━━━━━ Document

Analyse Data by using Role-Playing Dimensions Effectively in Power BI

Role-playing dimensions are one of the key concepts in Data Warehousing and Business Intelligence development. If you are not familiar with it you can read James Serra's Blog article on Role-Playing Dimensions from here

In this article, I'm going to demonstrate to you How to Analyse Measures by using Role-Playing Dimensions Effective manner. If you are familiar with Relationships in Power BI you know by now, you cannot create two active relationships simultaneously with the same tables in a Power BI model. You must make one relationship Active while other relationship's inactive. 



For this Demo, I've taken the WideWorldImportersDW demo database. So you can download it from here for free. For simplicity, I only have taken the Sales and Date table and imported it into Power BI. 



You can see in this data model we have a Sales transaction fact table and Date dimension table. If you looked closely the Sales table contains two Date columns, Invoice Date and Delivery Date. But, in theory, we cannot have both relationships as active. This means only one relationship filter can apply in your report. In this case, I can only visualize the Sales data using the Invoice Date. Because it is the active relationship in this model. Even the relationship exists for the Delivery Date, since it is inactive we cannot use it for visualization. 

So, in this model, Date table working as a role-playing dimension. At a time it plays the Invoice Date role. In another time the role of the Delivery Date

In this model, I created a Calculated Measure for Quantity and named it as Invoiced Qty. Because, in the model, we have made Invoice Date as Active relationship.

━━━━━━━━━━
━━━━━ Supplied material

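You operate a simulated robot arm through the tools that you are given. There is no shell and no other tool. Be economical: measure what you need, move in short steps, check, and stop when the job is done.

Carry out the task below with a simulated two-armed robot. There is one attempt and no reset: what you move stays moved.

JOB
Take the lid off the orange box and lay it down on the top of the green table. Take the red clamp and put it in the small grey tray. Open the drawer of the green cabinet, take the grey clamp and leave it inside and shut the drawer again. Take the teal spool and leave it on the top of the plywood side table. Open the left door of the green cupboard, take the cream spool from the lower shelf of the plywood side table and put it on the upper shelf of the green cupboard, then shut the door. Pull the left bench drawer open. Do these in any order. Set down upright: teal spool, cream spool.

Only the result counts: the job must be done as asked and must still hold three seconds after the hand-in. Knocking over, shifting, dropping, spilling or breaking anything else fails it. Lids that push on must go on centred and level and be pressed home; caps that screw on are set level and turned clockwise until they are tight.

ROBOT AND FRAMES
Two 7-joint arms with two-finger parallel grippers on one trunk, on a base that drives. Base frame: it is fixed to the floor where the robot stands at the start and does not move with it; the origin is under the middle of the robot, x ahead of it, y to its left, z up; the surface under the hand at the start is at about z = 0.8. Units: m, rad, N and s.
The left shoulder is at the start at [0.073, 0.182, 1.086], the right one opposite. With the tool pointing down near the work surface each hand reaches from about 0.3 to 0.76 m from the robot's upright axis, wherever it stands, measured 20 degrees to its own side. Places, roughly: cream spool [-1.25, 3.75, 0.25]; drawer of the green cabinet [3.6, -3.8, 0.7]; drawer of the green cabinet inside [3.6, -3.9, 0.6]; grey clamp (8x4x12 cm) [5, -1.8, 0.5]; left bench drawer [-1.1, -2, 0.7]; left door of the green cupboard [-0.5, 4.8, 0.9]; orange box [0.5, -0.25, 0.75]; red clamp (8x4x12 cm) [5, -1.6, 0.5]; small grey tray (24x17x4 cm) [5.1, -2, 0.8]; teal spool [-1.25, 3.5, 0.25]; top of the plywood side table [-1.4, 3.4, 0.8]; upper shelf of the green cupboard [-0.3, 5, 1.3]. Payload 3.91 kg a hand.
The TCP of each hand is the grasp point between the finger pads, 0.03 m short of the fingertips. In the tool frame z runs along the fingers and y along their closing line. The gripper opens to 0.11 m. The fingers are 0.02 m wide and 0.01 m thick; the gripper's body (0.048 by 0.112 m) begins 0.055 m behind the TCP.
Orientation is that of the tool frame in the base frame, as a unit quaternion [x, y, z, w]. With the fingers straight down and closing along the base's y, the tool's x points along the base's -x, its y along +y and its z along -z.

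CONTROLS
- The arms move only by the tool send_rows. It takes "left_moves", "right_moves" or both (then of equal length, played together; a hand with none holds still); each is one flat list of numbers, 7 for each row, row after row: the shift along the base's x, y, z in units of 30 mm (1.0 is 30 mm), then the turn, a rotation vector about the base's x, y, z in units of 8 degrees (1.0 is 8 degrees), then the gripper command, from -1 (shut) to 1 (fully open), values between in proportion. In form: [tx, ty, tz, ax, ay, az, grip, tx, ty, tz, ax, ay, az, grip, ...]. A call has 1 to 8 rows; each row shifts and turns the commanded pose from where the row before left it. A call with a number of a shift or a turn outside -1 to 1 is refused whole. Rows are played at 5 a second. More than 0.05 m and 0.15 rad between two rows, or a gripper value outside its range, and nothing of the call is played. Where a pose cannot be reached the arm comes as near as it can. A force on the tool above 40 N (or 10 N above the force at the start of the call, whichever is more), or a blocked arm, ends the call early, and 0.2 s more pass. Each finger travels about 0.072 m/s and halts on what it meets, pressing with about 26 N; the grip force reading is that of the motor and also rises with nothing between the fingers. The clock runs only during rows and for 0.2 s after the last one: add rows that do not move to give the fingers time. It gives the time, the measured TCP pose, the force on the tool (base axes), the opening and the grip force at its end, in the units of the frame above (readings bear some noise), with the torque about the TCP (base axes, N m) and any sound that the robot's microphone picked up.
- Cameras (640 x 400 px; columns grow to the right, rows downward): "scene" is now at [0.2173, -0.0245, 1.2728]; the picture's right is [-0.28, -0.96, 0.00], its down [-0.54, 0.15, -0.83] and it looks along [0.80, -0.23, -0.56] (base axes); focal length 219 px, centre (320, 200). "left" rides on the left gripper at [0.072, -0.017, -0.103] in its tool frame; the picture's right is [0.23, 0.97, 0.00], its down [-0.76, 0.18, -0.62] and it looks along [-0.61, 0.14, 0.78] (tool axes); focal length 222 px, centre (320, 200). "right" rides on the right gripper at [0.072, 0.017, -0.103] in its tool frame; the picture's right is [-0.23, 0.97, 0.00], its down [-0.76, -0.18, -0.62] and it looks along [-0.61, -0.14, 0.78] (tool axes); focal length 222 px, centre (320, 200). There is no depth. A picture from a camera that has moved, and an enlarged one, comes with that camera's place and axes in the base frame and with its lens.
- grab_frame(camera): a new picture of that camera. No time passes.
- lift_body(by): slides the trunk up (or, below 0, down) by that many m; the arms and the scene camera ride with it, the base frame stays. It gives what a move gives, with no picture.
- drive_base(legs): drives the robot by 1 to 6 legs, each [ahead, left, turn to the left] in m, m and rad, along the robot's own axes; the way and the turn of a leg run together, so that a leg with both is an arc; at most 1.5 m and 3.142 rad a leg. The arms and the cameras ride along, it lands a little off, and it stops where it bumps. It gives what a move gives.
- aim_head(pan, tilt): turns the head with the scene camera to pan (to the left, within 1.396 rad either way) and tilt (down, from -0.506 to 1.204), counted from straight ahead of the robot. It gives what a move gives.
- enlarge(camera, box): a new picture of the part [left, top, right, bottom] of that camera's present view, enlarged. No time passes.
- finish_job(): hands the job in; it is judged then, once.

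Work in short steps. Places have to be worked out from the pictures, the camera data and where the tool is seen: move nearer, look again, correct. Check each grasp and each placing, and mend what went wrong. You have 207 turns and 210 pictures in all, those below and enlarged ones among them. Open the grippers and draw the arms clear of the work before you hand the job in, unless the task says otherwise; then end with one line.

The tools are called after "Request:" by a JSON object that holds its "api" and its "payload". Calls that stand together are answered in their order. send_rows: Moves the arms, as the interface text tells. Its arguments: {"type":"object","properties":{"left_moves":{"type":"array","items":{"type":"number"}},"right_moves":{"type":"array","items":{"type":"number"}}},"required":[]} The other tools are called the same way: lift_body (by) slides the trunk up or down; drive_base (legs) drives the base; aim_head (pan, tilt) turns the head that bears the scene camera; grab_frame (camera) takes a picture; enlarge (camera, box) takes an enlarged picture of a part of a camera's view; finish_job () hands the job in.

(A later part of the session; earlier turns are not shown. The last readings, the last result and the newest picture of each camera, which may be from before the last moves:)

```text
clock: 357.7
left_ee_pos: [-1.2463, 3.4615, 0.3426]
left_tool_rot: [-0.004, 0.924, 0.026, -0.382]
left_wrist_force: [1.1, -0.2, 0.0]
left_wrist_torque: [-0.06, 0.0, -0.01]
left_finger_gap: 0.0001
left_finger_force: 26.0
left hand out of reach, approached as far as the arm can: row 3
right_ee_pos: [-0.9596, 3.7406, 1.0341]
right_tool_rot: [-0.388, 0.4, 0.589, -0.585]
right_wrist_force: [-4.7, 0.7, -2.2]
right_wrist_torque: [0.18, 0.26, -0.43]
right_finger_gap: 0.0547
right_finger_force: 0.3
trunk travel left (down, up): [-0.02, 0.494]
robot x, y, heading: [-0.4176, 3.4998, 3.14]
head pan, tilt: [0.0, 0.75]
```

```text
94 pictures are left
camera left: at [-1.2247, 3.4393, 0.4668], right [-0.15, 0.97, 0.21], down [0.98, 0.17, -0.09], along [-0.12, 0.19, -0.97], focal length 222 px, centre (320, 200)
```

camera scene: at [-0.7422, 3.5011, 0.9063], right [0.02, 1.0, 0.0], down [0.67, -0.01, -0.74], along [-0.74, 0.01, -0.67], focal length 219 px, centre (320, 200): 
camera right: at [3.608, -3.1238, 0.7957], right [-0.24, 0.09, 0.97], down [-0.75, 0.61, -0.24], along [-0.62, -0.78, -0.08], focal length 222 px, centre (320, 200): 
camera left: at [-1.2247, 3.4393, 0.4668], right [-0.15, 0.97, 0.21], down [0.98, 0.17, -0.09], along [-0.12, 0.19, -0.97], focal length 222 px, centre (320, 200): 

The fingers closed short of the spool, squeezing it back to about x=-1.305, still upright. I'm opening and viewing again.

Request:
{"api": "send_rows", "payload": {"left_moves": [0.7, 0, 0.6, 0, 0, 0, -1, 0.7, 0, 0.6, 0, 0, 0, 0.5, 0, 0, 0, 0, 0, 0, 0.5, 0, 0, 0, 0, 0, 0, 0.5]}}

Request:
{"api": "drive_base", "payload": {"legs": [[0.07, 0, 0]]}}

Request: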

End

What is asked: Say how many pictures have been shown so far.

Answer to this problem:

━━━━━━━━━━

What is asked: Please continue the document.

Answer to this problem:
Invoiced Qty = SUM(Sale[Quantity])

At any given time the end-user can visualize the Quantity with Invoice Date as below. 



Then Why is an Inactive Relationship?

Though you cannot use inactive relationship filters straight away, you can use them Programmatically. This means Power BI allows us to create Calculations by making use of them. I'm going to create another Measure called Delivered Qty by referring the relationship Sales[Delivery Date] ---- Date[Date]



Delivered Qty = CALCULATE([Invoiced Qty], USERELATIONSHIP(Sale[Delivery Date Key], 'Date'[Date]) )

Let's visualize them both and see what are the differences. By looking at both visuals, at a glance you would not see much difference. But, in fact, there are references in figures. Because both measures calculating the Item Qty respective to Date.  



If you put both Measures and visualize, you may see a slight difference like this. 



Let's Improve the End-user Experience 

Now, we know how to use role-playing dimensions by creating DAX measures. What if we can make this more usable. How about a Slicer? If we can create a slicer or a Switch to toggle between and each role, this will be an awesome experience for the end-user. Here is how to do it. 

1. Create a Table by Entering Roles (Filter values)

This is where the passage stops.